**EXERCISE TASK:** Count how many lines in this material contain "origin". The answer is that number alone.

**DATA EXCERPT:**
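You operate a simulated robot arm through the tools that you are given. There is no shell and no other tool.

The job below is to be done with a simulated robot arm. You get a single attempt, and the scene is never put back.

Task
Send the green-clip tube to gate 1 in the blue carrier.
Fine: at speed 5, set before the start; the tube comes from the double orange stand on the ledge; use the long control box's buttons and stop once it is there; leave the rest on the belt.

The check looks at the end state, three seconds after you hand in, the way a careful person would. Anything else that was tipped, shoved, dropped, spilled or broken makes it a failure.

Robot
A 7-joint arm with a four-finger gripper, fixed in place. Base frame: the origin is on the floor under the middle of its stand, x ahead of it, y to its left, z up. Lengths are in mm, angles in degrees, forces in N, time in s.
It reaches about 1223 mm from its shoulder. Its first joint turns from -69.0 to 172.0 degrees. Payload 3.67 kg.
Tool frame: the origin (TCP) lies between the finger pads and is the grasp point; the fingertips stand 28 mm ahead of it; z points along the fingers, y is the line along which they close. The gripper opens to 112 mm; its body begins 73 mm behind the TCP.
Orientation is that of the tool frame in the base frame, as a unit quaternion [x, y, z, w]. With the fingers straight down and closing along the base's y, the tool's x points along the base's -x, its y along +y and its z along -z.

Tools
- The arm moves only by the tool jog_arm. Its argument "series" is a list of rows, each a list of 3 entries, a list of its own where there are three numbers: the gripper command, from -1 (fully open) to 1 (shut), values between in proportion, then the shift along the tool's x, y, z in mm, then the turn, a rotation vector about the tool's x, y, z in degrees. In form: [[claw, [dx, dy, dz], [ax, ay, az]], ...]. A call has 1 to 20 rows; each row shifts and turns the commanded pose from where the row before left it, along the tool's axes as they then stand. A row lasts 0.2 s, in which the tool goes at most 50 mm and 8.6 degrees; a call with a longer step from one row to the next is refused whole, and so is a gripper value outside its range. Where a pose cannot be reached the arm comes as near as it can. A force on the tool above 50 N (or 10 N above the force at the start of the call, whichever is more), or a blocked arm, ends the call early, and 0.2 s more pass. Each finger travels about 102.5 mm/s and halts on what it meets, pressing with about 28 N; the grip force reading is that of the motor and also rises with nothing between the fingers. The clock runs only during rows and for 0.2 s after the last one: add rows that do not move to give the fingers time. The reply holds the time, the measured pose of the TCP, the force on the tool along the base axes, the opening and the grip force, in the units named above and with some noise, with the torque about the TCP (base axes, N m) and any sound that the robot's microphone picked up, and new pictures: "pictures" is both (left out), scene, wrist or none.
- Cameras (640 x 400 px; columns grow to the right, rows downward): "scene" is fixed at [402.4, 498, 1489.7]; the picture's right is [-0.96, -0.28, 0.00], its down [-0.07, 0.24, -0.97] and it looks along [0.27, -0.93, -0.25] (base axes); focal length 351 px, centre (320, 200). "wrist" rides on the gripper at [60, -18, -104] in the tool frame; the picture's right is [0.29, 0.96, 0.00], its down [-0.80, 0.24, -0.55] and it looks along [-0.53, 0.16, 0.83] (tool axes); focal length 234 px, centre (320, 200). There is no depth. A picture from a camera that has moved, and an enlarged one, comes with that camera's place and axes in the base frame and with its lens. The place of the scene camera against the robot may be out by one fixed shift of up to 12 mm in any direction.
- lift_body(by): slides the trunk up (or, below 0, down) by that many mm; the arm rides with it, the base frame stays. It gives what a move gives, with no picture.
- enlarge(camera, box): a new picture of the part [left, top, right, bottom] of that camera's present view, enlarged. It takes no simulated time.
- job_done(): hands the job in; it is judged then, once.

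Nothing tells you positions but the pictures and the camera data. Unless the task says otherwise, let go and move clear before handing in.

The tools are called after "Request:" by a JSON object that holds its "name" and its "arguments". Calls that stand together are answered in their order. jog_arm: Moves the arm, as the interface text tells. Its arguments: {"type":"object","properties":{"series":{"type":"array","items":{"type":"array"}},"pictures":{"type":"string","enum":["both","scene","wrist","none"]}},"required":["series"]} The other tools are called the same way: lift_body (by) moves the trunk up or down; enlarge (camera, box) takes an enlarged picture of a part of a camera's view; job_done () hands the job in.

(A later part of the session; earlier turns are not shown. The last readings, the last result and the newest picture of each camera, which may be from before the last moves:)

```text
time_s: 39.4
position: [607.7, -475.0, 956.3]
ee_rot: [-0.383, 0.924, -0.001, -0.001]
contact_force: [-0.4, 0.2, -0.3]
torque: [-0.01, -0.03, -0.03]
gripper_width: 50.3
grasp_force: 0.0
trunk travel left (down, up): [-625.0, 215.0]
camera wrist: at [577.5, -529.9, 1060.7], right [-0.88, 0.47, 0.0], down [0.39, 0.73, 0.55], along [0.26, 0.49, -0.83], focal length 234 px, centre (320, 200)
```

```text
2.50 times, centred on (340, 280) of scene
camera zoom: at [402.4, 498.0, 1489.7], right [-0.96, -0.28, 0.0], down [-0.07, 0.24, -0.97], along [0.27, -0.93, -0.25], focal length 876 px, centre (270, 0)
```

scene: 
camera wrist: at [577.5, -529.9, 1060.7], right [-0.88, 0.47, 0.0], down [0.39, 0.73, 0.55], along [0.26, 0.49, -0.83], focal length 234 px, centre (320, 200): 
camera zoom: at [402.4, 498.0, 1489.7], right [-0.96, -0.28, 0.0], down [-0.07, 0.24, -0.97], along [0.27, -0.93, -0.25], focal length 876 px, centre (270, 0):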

**TASK RESPONSE:** 2